Franklin’s defenders may argue that a memorial service is not the place to litigate family disputes or organizational allegations. They may say his message was a warning against gossip, slander and destructive criticism. Christian leaders, after all, are often attacked unfairly, and public ministries can become targets for rumor and resentment.

But that defense has limits. Calls for humility and restraint are one thing. Suggesting that criticism of a leader is criticism of God is another. When allegations involve abuse, financial misconduct or coercive authority, spiritual language must be handled with extraordinary care. Otherwise, it can become a weapon against the wounded.

That is why the public reaction has been so strong.

For many who have followed the Daystar controversy, Jonathan and Suzy Lamb have become symbols of a painful question facing American evangelical and charismatic institutions: What happens when the people asking for accountability are inside the founder’s own family? Are they heard as witnesses, or treated as traitors?

The answer in this case appears far from settled.

Jonathan’s tribute to his mother showed a willingness to honor what he believed was good in her life, even amid unresolved conflict. That kind of response is difficult. Grief rarely arrives cleanly. It can carry love, anger, disappointment, memory and longing all at once. His words suggested a son trying to bless his mother’s memory without pretending the pain was gone.

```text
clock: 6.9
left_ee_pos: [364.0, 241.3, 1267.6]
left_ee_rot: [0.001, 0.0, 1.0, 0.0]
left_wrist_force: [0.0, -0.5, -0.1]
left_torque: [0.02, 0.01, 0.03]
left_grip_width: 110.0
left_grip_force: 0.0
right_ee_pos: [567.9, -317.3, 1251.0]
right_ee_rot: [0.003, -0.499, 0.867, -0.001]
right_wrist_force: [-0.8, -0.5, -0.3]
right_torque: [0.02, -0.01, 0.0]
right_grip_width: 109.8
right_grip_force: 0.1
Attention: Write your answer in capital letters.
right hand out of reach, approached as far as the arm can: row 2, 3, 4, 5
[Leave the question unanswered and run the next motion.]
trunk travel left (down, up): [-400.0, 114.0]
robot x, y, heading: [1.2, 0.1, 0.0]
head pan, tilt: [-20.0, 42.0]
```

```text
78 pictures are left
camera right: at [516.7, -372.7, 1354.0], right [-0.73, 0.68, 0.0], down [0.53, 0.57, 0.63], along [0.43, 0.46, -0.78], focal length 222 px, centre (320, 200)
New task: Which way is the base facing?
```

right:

The institution around him, critics say, did not show the same grace.

The broader Christian world is now left to wrestle with what this moment reveals. Large ministries often speak of anointing, calling and divine favor. But Scripture repeatedly links spiritual authority to character, humility and repentance. If a ministry cannot receive correction, if it cannot make room for truth-tellers, if it uses funerals to send warnings to critics, then its public success may mask deep spiritual sickness.

The most sobering warning comes from Revelation 2, where the church in Ephesus is told it has forsaken its first love and must repent or risk losing its lampstand. The image is stark: a church can keep its structure, activity and reputation while losing the presence and approval it claims to carry.

That is the fear now voiced by Daystar’s critics.

The network may continue broadcasting. Its supporters may continue giving. Its leaders may continue speaking of legacy and anointing. But unresolved allegations do not disappear because they are ignored. Family wounds do not heal because cameras avoid them. Spiritual authority does not become legitimate by silencing questions.

If Daystar wants restoration, critics argue, it must do more than honor its founder. It must tell the truth. It must repent where repentance is needed. It must apologize where harm has been done. It must allow independent accountability. And it must stop treating criticism as rebellion against God.

The death of Joni Lamb could have been a moment of mourning, reflection and perhaps even reconciliation. Instead, for many watching, it became a display of the very dynamics that have made the Daystar controversy so painful.

A grieving son sat apart from his family. A sermon warned against critics. A ministry amplified the warning. And those who have been asking for accountability heard the message clearly.

The question now is whether Daystar will hear theirs.